▶ **Given task**
Repeat, exactly as written, every line from the one holding "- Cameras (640" through the one holding "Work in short". Leave out all other lines.

-- START --

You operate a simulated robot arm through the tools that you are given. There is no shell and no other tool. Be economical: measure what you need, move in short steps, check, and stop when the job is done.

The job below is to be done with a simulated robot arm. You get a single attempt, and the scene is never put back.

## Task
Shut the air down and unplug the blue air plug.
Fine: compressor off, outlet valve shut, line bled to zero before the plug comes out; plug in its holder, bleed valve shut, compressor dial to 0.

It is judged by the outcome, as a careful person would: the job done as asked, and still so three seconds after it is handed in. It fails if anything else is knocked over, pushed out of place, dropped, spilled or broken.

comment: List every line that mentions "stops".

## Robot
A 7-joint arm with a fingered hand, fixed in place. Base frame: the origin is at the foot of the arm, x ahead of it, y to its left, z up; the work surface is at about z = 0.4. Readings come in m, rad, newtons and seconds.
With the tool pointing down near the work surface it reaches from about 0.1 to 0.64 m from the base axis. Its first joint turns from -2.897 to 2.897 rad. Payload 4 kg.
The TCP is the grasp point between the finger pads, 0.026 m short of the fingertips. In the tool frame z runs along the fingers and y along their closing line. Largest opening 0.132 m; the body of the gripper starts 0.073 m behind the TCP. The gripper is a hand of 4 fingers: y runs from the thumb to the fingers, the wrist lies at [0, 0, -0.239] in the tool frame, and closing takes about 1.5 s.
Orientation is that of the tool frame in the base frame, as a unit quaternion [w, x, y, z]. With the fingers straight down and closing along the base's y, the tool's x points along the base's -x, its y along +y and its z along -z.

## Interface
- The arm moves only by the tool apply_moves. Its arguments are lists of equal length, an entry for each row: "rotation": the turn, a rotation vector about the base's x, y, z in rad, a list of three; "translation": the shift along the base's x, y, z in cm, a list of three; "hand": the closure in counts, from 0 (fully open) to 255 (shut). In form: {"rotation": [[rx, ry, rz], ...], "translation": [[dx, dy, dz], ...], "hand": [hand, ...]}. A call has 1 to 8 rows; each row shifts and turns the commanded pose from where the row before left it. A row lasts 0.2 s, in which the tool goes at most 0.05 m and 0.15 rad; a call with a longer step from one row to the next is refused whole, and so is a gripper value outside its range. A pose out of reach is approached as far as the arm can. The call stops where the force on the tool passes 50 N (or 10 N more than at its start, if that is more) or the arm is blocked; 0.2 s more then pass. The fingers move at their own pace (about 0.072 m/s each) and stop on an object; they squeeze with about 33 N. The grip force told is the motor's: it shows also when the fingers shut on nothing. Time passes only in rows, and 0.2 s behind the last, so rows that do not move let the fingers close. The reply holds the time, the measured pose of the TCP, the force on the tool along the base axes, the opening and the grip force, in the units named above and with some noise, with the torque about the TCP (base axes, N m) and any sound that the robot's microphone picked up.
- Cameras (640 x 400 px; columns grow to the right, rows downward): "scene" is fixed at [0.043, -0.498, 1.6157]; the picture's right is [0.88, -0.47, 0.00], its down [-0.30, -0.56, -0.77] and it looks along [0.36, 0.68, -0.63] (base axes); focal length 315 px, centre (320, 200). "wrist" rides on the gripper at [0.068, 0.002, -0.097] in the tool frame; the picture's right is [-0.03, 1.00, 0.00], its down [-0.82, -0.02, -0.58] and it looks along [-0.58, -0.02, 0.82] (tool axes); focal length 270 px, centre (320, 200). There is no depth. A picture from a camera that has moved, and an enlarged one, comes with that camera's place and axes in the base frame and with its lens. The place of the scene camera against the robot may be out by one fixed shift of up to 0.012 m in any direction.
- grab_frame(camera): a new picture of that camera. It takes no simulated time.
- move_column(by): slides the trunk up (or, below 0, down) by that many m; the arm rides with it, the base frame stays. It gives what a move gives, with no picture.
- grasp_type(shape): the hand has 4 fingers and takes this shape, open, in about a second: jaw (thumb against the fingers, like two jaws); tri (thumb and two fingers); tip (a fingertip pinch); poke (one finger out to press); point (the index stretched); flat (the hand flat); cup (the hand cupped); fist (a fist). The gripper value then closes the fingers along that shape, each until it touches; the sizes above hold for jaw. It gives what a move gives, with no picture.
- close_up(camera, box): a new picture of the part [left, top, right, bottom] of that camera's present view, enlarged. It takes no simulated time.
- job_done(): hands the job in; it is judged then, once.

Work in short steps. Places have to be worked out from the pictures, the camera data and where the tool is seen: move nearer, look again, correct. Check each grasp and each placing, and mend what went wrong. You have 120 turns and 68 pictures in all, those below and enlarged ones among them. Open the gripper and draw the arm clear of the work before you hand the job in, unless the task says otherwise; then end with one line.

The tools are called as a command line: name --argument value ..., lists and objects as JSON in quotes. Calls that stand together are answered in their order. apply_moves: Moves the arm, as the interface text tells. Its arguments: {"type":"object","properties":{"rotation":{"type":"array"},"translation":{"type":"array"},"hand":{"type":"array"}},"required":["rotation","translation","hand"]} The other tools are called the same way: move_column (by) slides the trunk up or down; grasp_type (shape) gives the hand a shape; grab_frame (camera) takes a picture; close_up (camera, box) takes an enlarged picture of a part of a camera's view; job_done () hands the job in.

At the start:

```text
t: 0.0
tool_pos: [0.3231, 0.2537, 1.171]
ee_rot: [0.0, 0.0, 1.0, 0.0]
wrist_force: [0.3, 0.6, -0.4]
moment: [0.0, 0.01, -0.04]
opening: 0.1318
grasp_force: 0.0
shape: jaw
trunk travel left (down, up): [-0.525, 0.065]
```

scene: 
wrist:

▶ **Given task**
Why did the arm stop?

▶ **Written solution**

-- END --

▶ **Written solution**
- Cameras (640 x 400 px; columns grow to the right, rows downward): "scene" is fixed at [0.043, -0.498, 1.6157]; the picture's right is [0.88, -0.47, 0.00], its down [-0.30, -0.56, -0.77] and it looks along [0.36, 0.68, -0.63] (base axes); focal length 315 px, centre (320, 200). "wrist" rides on the gripper at [0.068, 0.002, -0.097] in the tool frame; the picture's right is [-0.03, 1.00, 0.00], its down [-0.82, -0.02, -0.58] and it looks along [-0.58, -0.02, 0.82] (tool axes); focal length 270 px, centre (320, 200). There is no depth. A picture from a camera that has moved, and an enlarged one, comes with that camera's place and axes in the base frame and with its lens. The place of the scene camera against the robot may be out by one fixed shift of up to 0.012 m in any direction.
- grab_frame(camera): a new picture of that camera. It takes no simulated time.
- move_column(by): slides the trunk up (or, below 0, down) by that many m; the arm rides with it, the base frame stays. It gives what a move gives, with no picture.
- grasp_type(shape): the hand has 4 fingers and takes this shape, open, in about a second: jaw (thumb against the fingers, like two jaws); tri (thumb and two fingers); tip (a fingertip pinch); poke (one finger out to press); point (the index stretched); flat (the hand flat); cup (the hand cupped); fist (a fist). The gripper value then closes the fingers along that shape, each until it touches; the sizes above hold for jaw. It gives what a move gives, with no picture.
- close_up(camera, box): a new picture of the part [left, top, right, bottom] of that camera's present view, enlarged. It takes no simulated time.
- job_done(): hands the job in; it is judged then, once.

Work in short steps. Places have to be worked out from the pictures, the camera data and where the tool is seen: move nearer, look again, correct. Check each grasp and each placing, and mend what went wrong. You have 120 turns and 68 pictures in all, those below and enlarged ones among them. Open the gripper and draw the arm clear of the work before you hand the job in, unless the task says otherwise; then end with one line.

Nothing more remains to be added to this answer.